Wednesday, May 17, 2006

I Sill Don't Get It -- $1000 Khakis Edition

Tyler Cowen points out a stunning fact from the WSJ:

Some khaki pants are now selling for as much as $1055; $400 and $500 khaki pants are becoming common.

Last fall, I was wandering through SoHo with friends and we stumbled into Dolce & Gabbana. Did you know they have a children's section where you can spend $800 on a coat for your 4 year old?

It is pretty obvious that most of the benefits that are being enjoyed by these consumers is not related to their use of the actual good. That is, as long as it came with the right brand and marketing campaign, I could put just about any pair of khakis on the rack and people would still pay me the $1000.

I think this is weird. Essentially, in our system, we pay others (in the form of high prices) to create arbitrary differences in the social signals and emotions that are associated with certain products (or certain types of the same product). (Yet, as the ad post below points out, we have to be paid to watch the ads which are integral to creating many of these differences.)

And while I have argued that I think this is all pretty silly, the only reason we (as a society) should care is if this system somehow reduces social welfare. Ultimately, that is a tough debate. One the one hand, status goods serve as a carrot to motivate people to work. On the other hand, they also encourage people to steal and are associated with a variety of negative emotions (like envy). Further, the money spent on these goods is not lost. It is just transferred to other people. Jobs and wages are good. However, it is possible that this money could be spent in alternative ways (e.g., investing in capital or protecting African kids from malaria) which produce better jobs and wages or raise social welfare in some other significant way. Last, it is possible that most people would prefer this convention to go away, that we are in a bad equilibrium, and we'd be happy for someone to intervene and make it go away. One possible scenario is that, for whatever reason, there are a few people who care about this stuff and make their opinions known with vigor (a friend who is a professor at HBS related a story from one of her colleagues of a student criticizing a professor on a course evaluation for not wearing his pants "right"). Fear of offending these few leads many to follow along. Now, even though the vast majority of people don't care, it seems as though everyone cares. In this way, we get stuck in a bad equilibrium until enough people (or enough of those in "leadership" positions) coordinate to shift the norm (for a real example see the growth in the acceptance of business casual in the 90s).

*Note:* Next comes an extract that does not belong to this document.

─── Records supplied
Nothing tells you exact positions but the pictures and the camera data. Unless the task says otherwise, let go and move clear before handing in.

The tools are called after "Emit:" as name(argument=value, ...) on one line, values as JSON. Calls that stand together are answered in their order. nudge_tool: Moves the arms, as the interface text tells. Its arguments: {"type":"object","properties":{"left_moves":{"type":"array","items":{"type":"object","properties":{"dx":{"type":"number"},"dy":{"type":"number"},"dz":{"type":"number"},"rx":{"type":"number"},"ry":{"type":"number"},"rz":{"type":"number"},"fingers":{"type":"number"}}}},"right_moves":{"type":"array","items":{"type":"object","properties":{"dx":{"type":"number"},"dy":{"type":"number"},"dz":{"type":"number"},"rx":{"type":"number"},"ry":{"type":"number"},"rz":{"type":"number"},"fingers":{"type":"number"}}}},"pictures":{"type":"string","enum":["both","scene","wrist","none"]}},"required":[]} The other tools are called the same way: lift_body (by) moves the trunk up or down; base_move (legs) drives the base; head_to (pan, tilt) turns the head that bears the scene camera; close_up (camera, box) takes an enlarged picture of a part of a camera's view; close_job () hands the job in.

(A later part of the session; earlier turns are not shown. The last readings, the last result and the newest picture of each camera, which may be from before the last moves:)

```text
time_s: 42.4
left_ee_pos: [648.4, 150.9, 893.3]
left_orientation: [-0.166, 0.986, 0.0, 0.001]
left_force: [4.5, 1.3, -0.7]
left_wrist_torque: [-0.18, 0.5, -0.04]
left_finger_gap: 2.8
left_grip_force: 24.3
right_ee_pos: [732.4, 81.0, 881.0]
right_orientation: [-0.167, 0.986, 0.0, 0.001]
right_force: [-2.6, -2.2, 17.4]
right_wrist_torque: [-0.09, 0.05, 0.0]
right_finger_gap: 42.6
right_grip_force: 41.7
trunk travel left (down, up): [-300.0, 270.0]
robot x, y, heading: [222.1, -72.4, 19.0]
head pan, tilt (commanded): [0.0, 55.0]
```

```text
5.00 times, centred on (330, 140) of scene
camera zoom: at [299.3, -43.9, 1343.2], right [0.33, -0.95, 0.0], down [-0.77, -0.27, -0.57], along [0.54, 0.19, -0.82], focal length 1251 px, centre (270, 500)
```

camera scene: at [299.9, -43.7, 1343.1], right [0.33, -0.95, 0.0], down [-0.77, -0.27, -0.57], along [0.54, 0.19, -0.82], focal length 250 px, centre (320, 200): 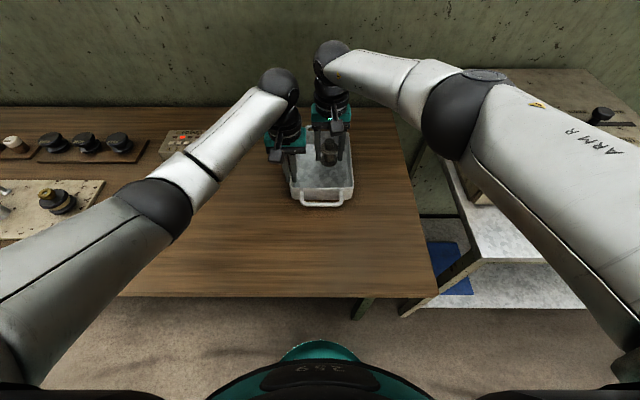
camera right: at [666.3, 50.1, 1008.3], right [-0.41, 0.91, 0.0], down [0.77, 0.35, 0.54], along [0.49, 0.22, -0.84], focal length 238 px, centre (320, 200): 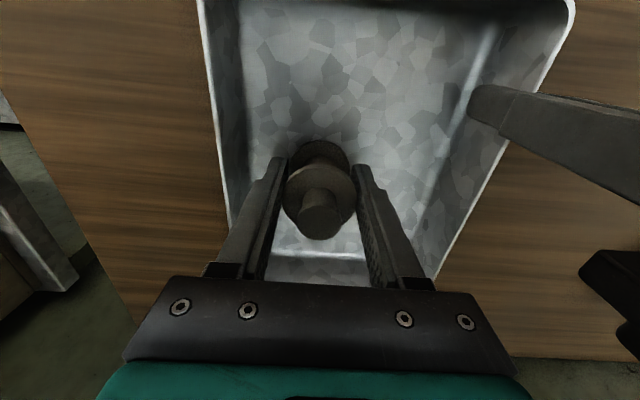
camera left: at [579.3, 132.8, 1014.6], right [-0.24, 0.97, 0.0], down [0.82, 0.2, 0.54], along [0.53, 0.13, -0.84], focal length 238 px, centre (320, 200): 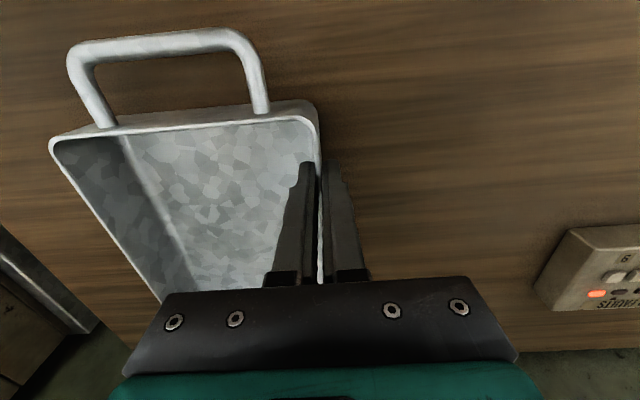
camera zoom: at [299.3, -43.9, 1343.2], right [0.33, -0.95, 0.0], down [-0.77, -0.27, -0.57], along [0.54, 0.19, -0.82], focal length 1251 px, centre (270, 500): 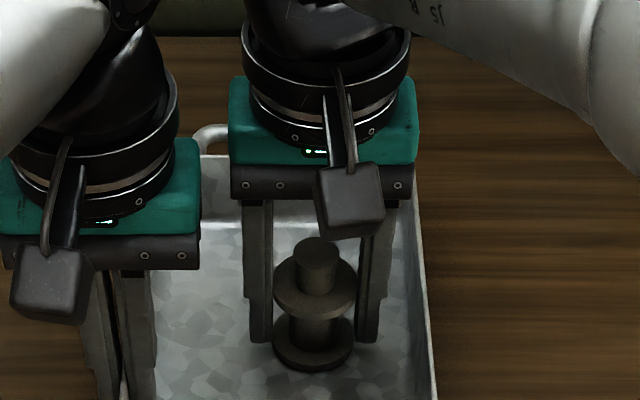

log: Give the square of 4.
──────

Ultimately, I think there must be better ways to signal your identity and/or status to others. E.g., why not walk around with our net worth displayed on our cell phones, or, if we think that might over-encourage savings, why not display your total lifetime earnings up to that point? I like the total earnings thing -- it works as a signal because we could make it hard to fake, it encourages work, but consumption or saving are now totally up to you. And for those think this over emphasizes money, we could make the display color coded to match your emotional state (which we would measure daily using some hormone metric or a brain scan or something).

I like it. Let's go one step better, and figure out a way to calcuate the PDV of all your past and expected future incomes. That way, when a Harvard student switches from an econ major to art history, we'll all see the dramatic drop in their lifetime earnings. It will provide immediate feedback into the decisions we make about career choice. (Though it could cause some serious problems along and across the Charles River.)